29 March 2018

Mozambique: Chinese Company Accused of Violating Mozambican Law

Maputo — The human rights organisation Amnesty International has accused the Chinese mining company Haiyu of violating Mozambican and international law in its operations in the northern Mozambican province of Nampula, where it is extracting titanium minerals.

In a report entitled “Our lives are worth nothing”, unveiled at a Maputo press conference on Wednesday, Amnesty says Haiyu was responsible for floods in the coastal village of Nagonha, in 2013, which destroyed 48 houses and left 290 people without a roof over their heads.

The other 1,000 or so people living in the village are also under threat, warned Amnesty's researcher for southern Africa, David Matsinhe.

Haiyu began its operations in 2011, and Matsinhe said that a comparison of satellite images taken between October 2010 and October 2014 showed how the Chinese company had ruined the wetlands behind the village.

Haiyu's activities filled the marshes with sand, and blocked up the channels which took storm waters to the sea.

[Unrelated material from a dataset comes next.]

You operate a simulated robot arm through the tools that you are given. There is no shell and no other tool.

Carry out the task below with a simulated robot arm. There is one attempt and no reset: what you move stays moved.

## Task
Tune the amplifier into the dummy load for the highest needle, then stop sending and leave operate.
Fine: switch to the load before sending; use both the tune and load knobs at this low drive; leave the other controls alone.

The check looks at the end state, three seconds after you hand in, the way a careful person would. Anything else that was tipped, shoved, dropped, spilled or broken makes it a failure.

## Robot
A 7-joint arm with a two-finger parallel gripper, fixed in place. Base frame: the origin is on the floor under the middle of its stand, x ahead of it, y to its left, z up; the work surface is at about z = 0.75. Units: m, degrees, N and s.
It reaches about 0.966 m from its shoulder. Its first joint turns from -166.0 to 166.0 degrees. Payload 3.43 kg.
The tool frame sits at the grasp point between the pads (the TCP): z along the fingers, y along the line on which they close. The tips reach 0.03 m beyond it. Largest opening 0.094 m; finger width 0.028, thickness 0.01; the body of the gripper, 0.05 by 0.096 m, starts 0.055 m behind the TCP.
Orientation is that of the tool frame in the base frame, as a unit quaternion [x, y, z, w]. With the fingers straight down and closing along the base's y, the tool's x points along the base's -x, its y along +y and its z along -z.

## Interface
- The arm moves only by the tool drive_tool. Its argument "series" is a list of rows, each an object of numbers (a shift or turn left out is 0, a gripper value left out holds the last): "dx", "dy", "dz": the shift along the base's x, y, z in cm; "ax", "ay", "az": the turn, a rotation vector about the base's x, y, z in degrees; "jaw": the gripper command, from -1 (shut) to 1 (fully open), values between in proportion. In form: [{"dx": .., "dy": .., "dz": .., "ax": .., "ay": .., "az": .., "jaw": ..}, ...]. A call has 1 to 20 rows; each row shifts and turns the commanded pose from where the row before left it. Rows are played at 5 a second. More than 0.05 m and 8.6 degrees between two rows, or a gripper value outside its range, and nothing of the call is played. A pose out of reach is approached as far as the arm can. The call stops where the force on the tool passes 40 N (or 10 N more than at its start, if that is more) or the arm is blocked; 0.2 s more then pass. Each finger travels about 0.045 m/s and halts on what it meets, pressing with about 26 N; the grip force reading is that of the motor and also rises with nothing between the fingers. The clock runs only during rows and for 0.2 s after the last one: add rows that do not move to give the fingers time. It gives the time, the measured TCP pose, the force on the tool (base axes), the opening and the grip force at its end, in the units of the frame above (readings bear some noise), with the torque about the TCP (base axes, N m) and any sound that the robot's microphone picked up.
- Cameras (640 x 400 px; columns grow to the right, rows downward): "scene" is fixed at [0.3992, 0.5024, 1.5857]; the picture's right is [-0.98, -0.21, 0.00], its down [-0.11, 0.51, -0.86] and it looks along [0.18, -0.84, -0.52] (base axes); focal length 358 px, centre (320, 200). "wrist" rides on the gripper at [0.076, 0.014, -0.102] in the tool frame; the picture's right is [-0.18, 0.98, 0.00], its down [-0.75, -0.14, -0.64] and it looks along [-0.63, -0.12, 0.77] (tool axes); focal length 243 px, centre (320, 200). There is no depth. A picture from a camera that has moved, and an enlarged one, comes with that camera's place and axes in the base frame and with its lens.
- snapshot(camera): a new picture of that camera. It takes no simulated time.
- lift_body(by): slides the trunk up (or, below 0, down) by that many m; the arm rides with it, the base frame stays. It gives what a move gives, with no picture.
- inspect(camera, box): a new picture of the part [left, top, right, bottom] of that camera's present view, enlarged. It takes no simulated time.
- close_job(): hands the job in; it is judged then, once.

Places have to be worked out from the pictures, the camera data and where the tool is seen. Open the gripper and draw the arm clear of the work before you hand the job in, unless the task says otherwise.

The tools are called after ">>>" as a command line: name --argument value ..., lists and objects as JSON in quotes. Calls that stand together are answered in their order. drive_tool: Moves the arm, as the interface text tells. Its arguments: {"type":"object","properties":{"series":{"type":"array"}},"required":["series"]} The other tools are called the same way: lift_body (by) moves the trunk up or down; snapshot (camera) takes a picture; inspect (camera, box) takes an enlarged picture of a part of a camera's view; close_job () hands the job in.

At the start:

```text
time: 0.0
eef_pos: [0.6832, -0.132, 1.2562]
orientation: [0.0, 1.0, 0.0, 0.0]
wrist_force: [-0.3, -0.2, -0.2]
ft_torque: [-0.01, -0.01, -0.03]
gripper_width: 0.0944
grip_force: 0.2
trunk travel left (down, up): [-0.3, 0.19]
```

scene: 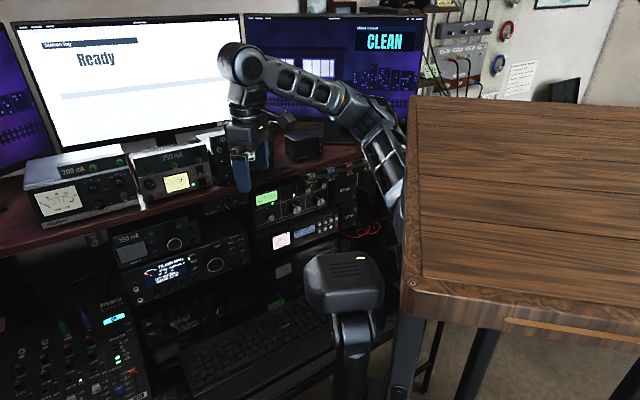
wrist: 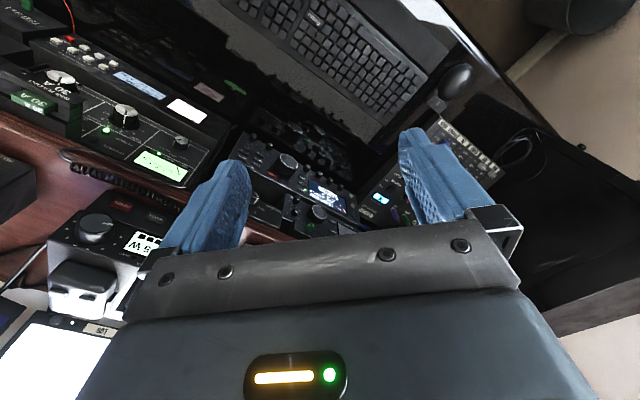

When the heavy rains of early 2015 arrived, Haiyu opened a new channel in the middle of the community, and the ensuing flood destroyed homes and vegetation. It swept away wild fruit trees, medicinal plants and small lakes where villagers once fished.

Amnesty believes that Haiyu's operations violated Mozambican legislation on mining, on environmental protection, and on the resettlement of people affected by mining. It has urged the Mozambican government to investigate Haiyu's breaches of the country's laws.

Matsinhe added that Amnesty hopes the government will ensure that the Nagonha community is compensated for its losses. “A wetland was destroyed, and that wetland must be restored so that the residents can continue to live their normal lives”, he said. “The community isn't begging for charity. It just wants its lands restored, and fair compensation under Mozambican law”.

The chief of the Nagonha region, Lopes Cocotela, told reporters that the arrival of the Chinese company was sudden and unexpected.

“The first representatives of the company came to my community is 2011”, he said. “It was a surprise - nobody had warned me. There was no consultation with the community”.

After the 2015 flood destroyed the houses, Haiyu offered compensation ranging from 4,000 meticais (just 65 US dollars) for houses built of flimsy materials to 20,000 meticais for homes made of brick.

The Mozambican anti-corruption NGO, the Centre for Public Integity (CIP), which assisted Amnesty in the report, argues that the government should immediately slap an embargo on mining operations at Nagonya, to ensure that the company obeys the law.

CIP representative Fatima Mimbire said the Mozambican parliament, the Assembly of the Republic, should set up a commission of inquiry to investigate the case, with a view to introducing reforms to mining legislation to ensure that nothing similar can happen in the future.

She added that the Attorney-General's Office should also act to see how it was possible for a substantial mining operation to begin its activities without an environmental impact study.